> [Exercise A]
Please write the text segment out a second time.

> [Text segment]
————————
Antimicrobial alkali-activated slag through self-intercalation of benzoate in layered double hydroxides

Abstract

Antimicrobial alkali-activated slag (AAS) with biocidal effectiveness is a promising cementitious binder for concrete infrastructure threatened by microbially induced concrete corrosion (MICC). In this work, the influence of sodium benzoate on the chemical reaction, phase assemblage, microstructure, and nanostructure of AAS was studied, with a particular focus on the potential in-situ formation of benzoate-intercalated layered double hydroxides (BZ-LDHs). In addition, the lattice structure, molecular bonds, and intercalation chemistry of pure BZ-LDHs synthesised using rehydration method were investigated. The results evidence the in-situ formation of BZ-LDHs in AAS incorporating sodium benzoate during alkaline activation. The benzoate anions are spontaneously intercalated in a bilayer manner in the interlayers of LDHs, with an average basal spacing of 1.568 nm. The incorporation of BZ slightly lowers the reaction degree of slag in AAS, but barely affects the composition and structure of calcium-aluminosilicate-hydrate (C-A-S-H) formed. The developed antimicrobial AAS with BZ-LDHs demonstrates remarkable bactericidal efficacy with a 95.0% effectiveness (when admixed with 3% BZ) in suppressing the growth of sulphur-oxidising bacteria Acidithiobacillus thiooxidans in this study.
————————
> [Data provided]
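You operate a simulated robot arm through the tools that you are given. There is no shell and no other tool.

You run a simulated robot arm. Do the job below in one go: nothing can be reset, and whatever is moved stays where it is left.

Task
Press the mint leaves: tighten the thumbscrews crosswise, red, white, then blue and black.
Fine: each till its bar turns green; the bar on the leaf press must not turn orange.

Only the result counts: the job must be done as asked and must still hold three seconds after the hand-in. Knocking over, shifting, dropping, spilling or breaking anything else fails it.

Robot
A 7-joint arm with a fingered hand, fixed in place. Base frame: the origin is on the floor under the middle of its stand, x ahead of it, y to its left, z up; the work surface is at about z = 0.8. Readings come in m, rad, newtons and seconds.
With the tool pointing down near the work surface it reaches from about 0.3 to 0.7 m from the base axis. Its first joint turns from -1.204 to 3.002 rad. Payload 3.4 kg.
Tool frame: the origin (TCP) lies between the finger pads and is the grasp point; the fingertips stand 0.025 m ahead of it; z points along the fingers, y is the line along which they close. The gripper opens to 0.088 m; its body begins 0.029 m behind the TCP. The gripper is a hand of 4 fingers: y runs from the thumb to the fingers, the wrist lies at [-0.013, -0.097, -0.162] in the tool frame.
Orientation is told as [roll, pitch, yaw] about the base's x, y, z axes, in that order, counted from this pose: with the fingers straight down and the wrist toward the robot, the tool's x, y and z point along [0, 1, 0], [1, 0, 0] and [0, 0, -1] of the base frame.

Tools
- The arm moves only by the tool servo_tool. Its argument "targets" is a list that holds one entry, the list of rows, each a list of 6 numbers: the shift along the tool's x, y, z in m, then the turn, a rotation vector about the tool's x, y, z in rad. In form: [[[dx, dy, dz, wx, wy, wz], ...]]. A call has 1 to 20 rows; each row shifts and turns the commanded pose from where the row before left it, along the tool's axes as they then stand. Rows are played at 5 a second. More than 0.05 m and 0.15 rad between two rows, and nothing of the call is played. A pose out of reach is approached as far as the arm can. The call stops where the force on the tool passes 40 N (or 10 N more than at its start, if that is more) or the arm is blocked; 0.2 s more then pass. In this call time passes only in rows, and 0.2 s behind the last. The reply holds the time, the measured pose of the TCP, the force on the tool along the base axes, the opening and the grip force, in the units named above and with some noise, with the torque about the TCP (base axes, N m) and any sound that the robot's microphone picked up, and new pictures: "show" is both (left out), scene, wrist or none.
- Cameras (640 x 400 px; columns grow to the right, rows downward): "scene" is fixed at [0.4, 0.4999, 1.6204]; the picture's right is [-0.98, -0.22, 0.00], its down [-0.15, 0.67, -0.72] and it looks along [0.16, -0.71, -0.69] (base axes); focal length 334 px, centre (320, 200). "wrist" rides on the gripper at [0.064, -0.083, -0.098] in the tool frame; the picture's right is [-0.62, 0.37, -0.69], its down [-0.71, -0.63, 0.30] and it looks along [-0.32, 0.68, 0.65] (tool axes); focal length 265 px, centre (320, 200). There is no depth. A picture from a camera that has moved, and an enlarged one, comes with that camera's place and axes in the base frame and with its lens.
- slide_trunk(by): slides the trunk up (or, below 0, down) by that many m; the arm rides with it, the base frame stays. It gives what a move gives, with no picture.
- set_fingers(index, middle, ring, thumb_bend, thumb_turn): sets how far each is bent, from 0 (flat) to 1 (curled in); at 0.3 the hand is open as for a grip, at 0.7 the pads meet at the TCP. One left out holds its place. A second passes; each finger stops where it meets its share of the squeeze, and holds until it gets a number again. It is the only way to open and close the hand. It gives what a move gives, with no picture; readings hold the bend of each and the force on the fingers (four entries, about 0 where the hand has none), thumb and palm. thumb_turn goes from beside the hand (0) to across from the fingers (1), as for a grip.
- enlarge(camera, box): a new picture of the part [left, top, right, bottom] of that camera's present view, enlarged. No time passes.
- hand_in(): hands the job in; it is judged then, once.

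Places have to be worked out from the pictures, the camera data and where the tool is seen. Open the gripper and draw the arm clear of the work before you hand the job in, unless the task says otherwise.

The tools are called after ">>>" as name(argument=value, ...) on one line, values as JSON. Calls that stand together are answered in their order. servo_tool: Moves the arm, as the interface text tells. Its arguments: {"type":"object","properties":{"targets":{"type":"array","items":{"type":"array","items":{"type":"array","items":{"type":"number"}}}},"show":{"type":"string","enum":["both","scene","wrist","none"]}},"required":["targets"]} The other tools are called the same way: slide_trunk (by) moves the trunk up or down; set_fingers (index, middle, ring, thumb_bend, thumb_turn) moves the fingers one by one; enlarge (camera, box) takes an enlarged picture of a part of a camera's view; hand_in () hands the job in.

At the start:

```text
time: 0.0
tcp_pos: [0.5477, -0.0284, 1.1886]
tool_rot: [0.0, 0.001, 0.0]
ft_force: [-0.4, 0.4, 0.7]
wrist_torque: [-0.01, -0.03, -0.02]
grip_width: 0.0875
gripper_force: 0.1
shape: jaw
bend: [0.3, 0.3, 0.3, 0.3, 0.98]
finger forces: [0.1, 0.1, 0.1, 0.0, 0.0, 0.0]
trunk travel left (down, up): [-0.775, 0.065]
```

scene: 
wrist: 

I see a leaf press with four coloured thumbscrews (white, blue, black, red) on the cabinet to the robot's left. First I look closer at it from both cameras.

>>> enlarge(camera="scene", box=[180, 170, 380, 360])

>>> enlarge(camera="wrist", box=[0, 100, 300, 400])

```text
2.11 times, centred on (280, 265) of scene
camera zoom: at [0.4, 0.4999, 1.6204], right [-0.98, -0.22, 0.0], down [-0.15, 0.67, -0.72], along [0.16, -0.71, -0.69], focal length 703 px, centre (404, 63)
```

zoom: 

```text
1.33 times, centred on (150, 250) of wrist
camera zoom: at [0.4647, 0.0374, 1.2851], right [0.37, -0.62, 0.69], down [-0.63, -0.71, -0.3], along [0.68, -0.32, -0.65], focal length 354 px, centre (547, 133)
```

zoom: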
————————
> [Exercise B]
Nothing but the lines from the one with "- hand_in(): hands" to the one with "Places have to" should be echoed, both of them included, exactly as written.

> [Correct response A]
Antimicrobial alkali-activated slag through self-intercalation of benzoate in layered double hydroxides

Abstract

Antimicrobial alkali-activated slag (AAS) with biocidal effectiveness is a promising cementitious binder for concrete infrastructure threatened by microbially induced concrete corrosion (MICC). In this work, the influence of sodium benzoate on the chemical reaction, phase assemblage, microstructure, and nanostructure of AAS was studied, with a particular focus on the potential in-situ formation of benzoate-intercalated layered double hydroxides (BZ-LDHs). In addition, the lattice structure, molecular bonds, and intercalation chemistry of pure BZ-LDHs synthesised using rehydration method were investigated. The results evidence the in-situ formation of BZ-LDHs in AAS incorporating sodium benzoate during alkaline activation. The benzoate anions are spontaneously intercalated in a bilayer manner in the interlayers of LDHs, with an average basal spacing of 1.568 nm. The incorporation of BZ slightly lowers the reaction degree of slag in AAS, but barely affects the composition and structure of calcium-aluminosilicate-hydrate (C-A-S-H) formed. The developed antimicrobial AAS with BZ-LDHs demonstrates remarkable bactericidal efficacy with a 95.0% effectiveness (when admixed with 3% BZ) in suppressing the growth of sulphur-oxidising bacteria Acidithiobacillus thiooxidans in this study.

> [Correct response B]
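- hand_in(): hands the job in; it is judged then, once.

Places have to be worked out from the pictures, the camera data and where the tool is seen. Open the gripper and draw the arm clear of the work before you hand the job in, unless the task says otherwise.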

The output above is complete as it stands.